- _Excerpt provided_:
%%

In the German publication Grenzganger: Formen des New Journalism, Hunter S. Thompson is associated with the New Journalists. Haas states HST as one of the protagonists of New Journalism next to Tom Wolfe, Truman Capote, Norman Mailer and Joan Didion, while acknowledging that each of these authors was dealing with different topics and applying different styles and techniques (see Haas 67). Furthermore, he characterizes Thompson's style as similar to “method-acting”- “he [HST] lives what he writes and changes with the role. Immersion becomes identification”[6], which is definitely a technique the New Journalists applied, but Haas also points out that Thompson does not stop here, but makes one step further and becomes the main actor in the scene he describes and through this position actually changes the scene (see 68). Due to his highly subjective viewpoint most of the information Thompson presents cannot be proven as “true” or “real” and subsequently some of his texts can not be categorized as New Journalism since the New Journalists did at least stick to some facts and represent what they have experienced and not what they have fantasized (see Haas 69). According to this, Thompson must be considered separate from classical New Journalists like Tom Wolfe.

Bleichner also considers Thompson a protagonist of New Journalism, but differentiates between “true” New Journalism and Thompson's Gonzo Journalism in which, as mentioned above, “the author-ego is in the centre of the self-dramatization” (147).[7] Therefore, Thompson's own assertion that the level of author participation makes the difference between the New Journalists, who in general did not go as far as Thompson, and him, who sometimes was the action himself, is confirmed.

Daniel Grubb states that the genre of New Journalism itself is hard to define due to “the vast spectrum of style found under the rubric of New Journalism” and all the sub-genres the category comprises such as literary journalism, participatory journalism and gonzo journalism (2). What Grubb, however, emphasizes is that the level of participation of Wolfe and Thompson do not correspond. He argues that while Wolfe “is obviously in the scene” but “rarely jumps right into the middle of the action”, Thompson often becomes the story himself (2). Therefore, it can again be argued that Thompson's style shares elements with the New Journalists, but that he differentiated himself through his participation in the action.

However, all of these scholars do assert Thompson a special position within the within or apart from the New Journalists that has mostly been labeled Gonzo Journalism - a term that Thompson, as mentioned above, applied only cautiously. This genre is neither well defined, nor are there any other writers who have been labeled gonzo.

%%

- _Entries shown_:
%%

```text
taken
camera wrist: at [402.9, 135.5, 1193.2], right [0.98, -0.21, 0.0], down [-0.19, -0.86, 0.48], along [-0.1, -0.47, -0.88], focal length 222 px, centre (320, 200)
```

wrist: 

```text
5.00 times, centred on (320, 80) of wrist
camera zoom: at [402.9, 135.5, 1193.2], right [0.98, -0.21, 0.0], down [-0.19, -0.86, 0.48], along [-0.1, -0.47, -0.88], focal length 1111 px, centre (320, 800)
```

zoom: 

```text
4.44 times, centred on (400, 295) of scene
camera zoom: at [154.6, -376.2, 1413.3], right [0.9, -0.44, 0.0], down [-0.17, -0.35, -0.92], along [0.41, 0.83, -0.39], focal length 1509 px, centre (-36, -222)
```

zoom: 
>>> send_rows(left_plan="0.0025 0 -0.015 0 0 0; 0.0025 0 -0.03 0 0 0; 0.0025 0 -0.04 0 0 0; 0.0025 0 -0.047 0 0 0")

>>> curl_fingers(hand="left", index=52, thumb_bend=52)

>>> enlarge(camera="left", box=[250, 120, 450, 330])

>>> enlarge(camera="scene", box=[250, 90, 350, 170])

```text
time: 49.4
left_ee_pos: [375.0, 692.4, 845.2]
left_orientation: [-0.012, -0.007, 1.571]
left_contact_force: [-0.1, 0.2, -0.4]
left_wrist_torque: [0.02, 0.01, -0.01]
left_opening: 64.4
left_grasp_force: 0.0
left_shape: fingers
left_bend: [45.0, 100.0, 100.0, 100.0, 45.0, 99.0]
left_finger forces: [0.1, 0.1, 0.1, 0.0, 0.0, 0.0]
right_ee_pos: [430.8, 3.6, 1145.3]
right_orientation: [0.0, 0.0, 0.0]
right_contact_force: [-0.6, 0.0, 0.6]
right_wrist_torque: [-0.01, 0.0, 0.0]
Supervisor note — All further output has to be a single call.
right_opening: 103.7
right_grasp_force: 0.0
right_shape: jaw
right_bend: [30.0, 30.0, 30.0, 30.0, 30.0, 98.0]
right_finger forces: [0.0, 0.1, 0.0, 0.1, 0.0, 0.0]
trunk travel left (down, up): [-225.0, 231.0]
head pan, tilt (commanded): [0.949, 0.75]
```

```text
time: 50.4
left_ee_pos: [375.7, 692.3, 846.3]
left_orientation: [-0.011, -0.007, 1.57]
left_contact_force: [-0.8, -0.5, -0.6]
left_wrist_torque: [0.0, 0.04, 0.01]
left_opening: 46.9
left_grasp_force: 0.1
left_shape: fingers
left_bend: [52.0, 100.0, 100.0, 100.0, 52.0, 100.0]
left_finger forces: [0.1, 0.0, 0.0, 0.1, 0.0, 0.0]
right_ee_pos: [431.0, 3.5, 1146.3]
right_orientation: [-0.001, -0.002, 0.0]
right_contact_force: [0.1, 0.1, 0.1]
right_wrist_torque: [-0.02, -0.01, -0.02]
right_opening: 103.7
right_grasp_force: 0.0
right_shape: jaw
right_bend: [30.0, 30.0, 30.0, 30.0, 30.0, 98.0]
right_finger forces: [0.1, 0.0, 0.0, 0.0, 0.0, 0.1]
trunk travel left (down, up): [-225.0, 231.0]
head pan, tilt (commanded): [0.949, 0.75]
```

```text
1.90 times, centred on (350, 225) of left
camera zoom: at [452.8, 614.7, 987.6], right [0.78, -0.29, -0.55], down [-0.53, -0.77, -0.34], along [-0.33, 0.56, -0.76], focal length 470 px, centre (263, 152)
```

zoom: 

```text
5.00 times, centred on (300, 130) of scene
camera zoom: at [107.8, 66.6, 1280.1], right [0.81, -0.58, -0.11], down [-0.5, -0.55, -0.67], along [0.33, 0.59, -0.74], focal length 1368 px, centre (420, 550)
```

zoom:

%%

- _The problem_:
Reproduce the wording of the excerpt provided between "Bleichner also considers" and "himself, is confirmed.", with both ends included.

- _Expected output_:
Bleichner also considers Thompson a protagonist of New Journalism, but differentiates between “true” New Journalism and Thompson's Gonzo Journalism in which, as mentioned above, “the author-ego is in the centre of the self-dramatization” (147).[7] Therefore, Thompson's own assertion that the level of author participation makes the difference between the New Journalists, who in general did not go as far as Thompson, and him, who sometimes was the action himself, is confirmed.